# Brief
Make a faithful copy of the provided text.

# Provided text
========

Repurposing disulfiram (Tetraethylthiuram Disulfide) as a potential drug candidate against Borrelia burgdorferi in vitro and in vivo
This article is a preprint and has not been certified by peer review – Posted Nov 15th, 2019
Lyme disease caused by the Borrelia burgdorferi (Bb or B. burgdorferi) is a most common vector-borne, multi-systemic disease in USA. Although, most Lyme disease patients can be cured with a course of antibiotic treatment, a significant percent of patient population fail to be disease-free post-treatment, necessitating the development of more effective therapeutics. We previously found several drugs including disulfiram having with good activity against B. burgdorferi. In current study, we evaluated the potential of repurposing the FDA approved disulfiram drug for its borreliacidal activity. Our in vitro results indicate disulfiram shows excellent borreliacidal activity against both the log and stationary phase B. burgdorferi. Subsequent mice studies have determined that the disulfiram eliminated B. burgdorferi completely from hearts and urinary bladder by day 28 post infection, demonstrating the practical application and efficacy of disulfiram against B. burgdorferi in vivo. Moreover, disulfiram treated mice showed reduced expression of inflammatory markers and protected against histopathology and organ damage. Furthermore, disulfiram treated mice showed significantly lower amounts of total antibody titers (IgM and IgG) at day 21 and total IgG2b at day 28 post infection. Mechanistically, cellular analysis of lymph nodes revealed a decrease in percentage of CD19+ B cells and increase in total percentage of CD3+ T cells, CD3+ CD4+ T helpers, and naïve and effector memory cells in disulfiram-treated mice. Together, we demonstrate that disulfiram has the potential and could be repurposed as an effective antibiotic for treating Lyme disease in near future.

========

# Stored data

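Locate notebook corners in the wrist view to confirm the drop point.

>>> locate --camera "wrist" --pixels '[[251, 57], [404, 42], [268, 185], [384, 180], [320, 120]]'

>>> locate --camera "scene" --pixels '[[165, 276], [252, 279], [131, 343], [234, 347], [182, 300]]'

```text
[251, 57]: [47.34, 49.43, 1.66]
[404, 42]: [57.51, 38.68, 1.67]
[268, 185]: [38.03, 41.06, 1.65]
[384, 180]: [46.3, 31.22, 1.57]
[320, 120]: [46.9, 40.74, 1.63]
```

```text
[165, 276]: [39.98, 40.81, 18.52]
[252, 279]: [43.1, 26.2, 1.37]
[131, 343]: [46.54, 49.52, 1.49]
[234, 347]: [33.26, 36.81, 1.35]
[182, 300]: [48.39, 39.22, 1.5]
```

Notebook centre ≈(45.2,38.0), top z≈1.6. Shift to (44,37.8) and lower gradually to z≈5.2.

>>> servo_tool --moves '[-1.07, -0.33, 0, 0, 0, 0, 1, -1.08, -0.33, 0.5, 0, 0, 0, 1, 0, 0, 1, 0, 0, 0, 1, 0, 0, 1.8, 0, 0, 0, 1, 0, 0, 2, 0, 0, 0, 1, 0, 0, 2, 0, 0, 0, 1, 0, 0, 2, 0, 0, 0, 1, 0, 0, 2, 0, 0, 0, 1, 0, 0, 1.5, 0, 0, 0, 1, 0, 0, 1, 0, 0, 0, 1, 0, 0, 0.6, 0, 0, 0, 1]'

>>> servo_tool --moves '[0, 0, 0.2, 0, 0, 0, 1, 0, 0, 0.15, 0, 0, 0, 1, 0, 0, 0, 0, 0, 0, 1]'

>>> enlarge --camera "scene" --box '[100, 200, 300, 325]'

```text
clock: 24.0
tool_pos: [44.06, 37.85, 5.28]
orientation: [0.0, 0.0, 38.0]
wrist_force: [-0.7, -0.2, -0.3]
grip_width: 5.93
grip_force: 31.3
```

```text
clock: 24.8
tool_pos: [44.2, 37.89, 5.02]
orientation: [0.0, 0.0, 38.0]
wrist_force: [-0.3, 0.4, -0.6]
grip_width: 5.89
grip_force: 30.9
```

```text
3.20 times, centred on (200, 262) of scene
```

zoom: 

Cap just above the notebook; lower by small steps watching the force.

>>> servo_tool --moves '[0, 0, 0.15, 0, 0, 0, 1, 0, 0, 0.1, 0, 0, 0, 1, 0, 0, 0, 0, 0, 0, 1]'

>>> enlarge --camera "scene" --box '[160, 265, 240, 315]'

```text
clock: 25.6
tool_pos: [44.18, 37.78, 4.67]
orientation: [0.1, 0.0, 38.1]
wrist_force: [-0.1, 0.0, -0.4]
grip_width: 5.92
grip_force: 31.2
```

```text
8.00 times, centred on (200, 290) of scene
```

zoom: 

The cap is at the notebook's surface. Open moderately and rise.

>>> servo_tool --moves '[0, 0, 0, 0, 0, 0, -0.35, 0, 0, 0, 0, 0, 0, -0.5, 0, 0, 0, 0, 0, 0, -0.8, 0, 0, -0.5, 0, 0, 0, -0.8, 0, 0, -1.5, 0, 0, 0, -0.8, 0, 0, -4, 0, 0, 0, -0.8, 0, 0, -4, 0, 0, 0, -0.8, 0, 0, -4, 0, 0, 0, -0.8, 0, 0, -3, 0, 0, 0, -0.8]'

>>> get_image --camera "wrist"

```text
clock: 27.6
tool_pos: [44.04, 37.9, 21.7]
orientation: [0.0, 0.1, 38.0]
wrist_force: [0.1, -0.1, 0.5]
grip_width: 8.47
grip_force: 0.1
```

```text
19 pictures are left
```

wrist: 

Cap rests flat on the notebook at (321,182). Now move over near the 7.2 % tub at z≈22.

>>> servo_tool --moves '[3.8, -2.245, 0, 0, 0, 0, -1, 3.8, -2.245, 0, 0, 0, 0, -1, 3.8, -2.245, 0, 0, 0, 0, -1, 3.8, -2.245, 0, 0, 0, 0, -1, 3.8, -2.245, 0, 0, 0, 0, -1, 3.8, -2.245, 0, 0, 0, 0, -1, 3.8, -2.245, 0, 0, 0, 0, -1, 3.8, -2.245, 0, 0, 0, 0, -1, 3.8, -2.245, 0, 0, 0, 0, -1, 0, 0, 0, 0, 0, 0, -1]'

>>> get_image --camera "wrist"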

========

# Reply to the exercise
Repurposing disulfiram (Tetraethylthiuram Disulfide) as a potential drug candidate against Borrelia burgdorferi in vitro and in vivo
This article is a preprint and has not been certified by peer review – Posted Nov 15th, 2019
Lyme disease caused by the Borrelia burgdorferi (Bb or B. burgdorferi) is a most common vector-borne, multi-systemic disease in USA. Although, most Lyme disease patients can be cured with a course of antibiotic treatment, a significant percent of patient population fail to be disease-free post-treatment, necessitating the development of more effective therapeutics. We previously found several drugs including disulfiram having with good activity against B. burgdorferi. In current study, we evaluated the potential of repurposing the FDA approved disulfiram drug for its borreliacidal activity. Our in vitro results indicate disulfiram shows excellent borreliacidal activity against both the log and stationary phase B. burgdorferi. Subsequent mice studies have determined that the disulfiram eliminated B. burgdorferi completely from hearts and urinary bladder by day 28 post infection, demonstrating the practical application and efficacy of disulfiram against B. burgdorferi in vivo. Moreover, disulfiram treated mice showed reduced expression of inflammatory markers and protected against histopathology and organ damage. Furthermore, disulfiram treated mice showed significantly lower amounts of total antibody titers (IgM and IgG) at day 21 and total IgG2b at day 28 post infection. Mechanistically, cellular analysis of lymph nodes revealed a decrease in percentage of CD19+ B cells and increase in total percentage of CD3+ T cells, CD3+ CD4+ T helpers, and naïve and effector memory cells in disulfiram-treated mice. Together, we demonstrate that disulfiram has the potential and could be repurposed as an effective antibiotic for treating Lyme disease in near future.